If you are a seasoned IT vet, cloud computing is not a new concept – just a relatively new marketing phrase to explain offsite applications and data management. The phrase helps make the concept more accessible to people who need this type of technical solution. For some customers, you may think “Does that mean all my information and data is floating in some hyperspace air cloud surrounding me?” Cloud computing actually involves very large machines at a different location that hold and store all your data.
Cloud computing, a term designed by marketers to make the concept more accessible now has its own set of acronyms and symbols. Making it, not as accessible a concept as it is meant to be.
Before you delve into the world of cloud computing, we thought this handy index would help give you a quick review of common cloud computing phrases.

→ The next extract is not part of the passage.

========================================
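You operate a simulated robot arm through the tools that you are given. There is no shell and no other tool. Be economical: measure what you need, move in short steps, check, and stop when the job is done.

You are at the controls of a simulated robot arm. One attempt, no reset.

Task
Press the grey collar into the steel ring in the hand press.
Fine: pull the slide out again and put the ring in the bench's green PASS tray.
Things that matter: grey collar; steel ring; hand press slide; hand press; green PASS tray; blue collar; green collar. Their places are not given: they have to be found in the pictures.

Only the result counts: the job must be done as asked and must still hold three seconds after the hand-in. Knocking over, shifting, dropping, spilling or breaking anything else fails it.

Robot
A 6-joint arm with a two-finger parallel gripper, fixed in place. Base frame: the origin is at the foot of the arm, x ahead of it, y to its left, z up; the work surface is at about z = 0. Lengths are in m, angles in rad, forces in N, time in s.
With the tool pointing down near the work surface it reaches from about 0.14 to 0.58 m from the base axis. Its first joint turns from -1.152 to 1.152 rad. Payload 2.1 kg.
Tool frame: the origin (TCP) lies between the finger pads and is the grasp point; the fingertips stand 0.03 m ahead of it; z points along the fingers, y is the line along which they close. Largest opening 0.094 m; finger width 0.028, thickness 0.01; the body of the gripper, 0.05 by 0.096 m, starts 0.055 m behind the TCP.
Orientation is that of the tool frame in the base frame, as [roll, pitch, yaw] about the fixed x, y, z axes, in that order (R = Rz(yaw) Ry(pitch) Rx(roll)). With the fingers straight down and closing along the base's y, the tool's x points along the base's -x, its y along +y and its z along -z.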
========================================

IaaS, SaaS and Paas—say what?
Infrastructure as a Service: a cloud computing provider has all the equipment, location, hardware, and space to save all your data
Platform as a Service: including the infrastructure, PaaS also has the software needed to access the cloud from any access point.
Software as a Service: this software is accessible online and powered by your cloud.
Types of Clouds
Public cloud: this is when you have an external cloud provider like Tanaza holding all your data and is at a separate location.
Private cloud: if you have your own hardware, you can provide your own cloud computing capabilities.
Hybrid cloud: not the Prius kind, but the ability to run both private and public clouds.
Having your own private cloud can sometimes mean high purchasing costs for the hardware. And you still have your information stored virtually.
Online and Compute Storage
These are two different service options. Compute storage is through your virtual servers. And sometimes, those can get backed up with data and pretty soon you will need more hard drive space. But with online storage, you can access your files remotely in an offsite location.
Horizontal or Vertical Compute?
Now you get to choose between horizontal or vertical compute. Simply, horizontal refers to how many servers you need and vertical is when you increase the space within a server.
The Cloud has Burst!
If you have a particularly busy season or a month when you need lots of cloud computing, you can ramp up the servers. Then, when you aren’t as busy anymore, you can either stop cloud computing services or just scale some down.
Cloud Compute and Virtual Private Server (VPS)
VPS uses a hardware like cloud computing but isn’t as easy to manage. Cloud computing on the other hand, has back up services (redundancy), many access points, and easier manageability.
The Burst Turned into a Storm
Some may refer to the term “cloud storm” which means several different cloud computing services are used at once for one computing environment. Sometimes you need more back up locations or a cloud in the right time zone.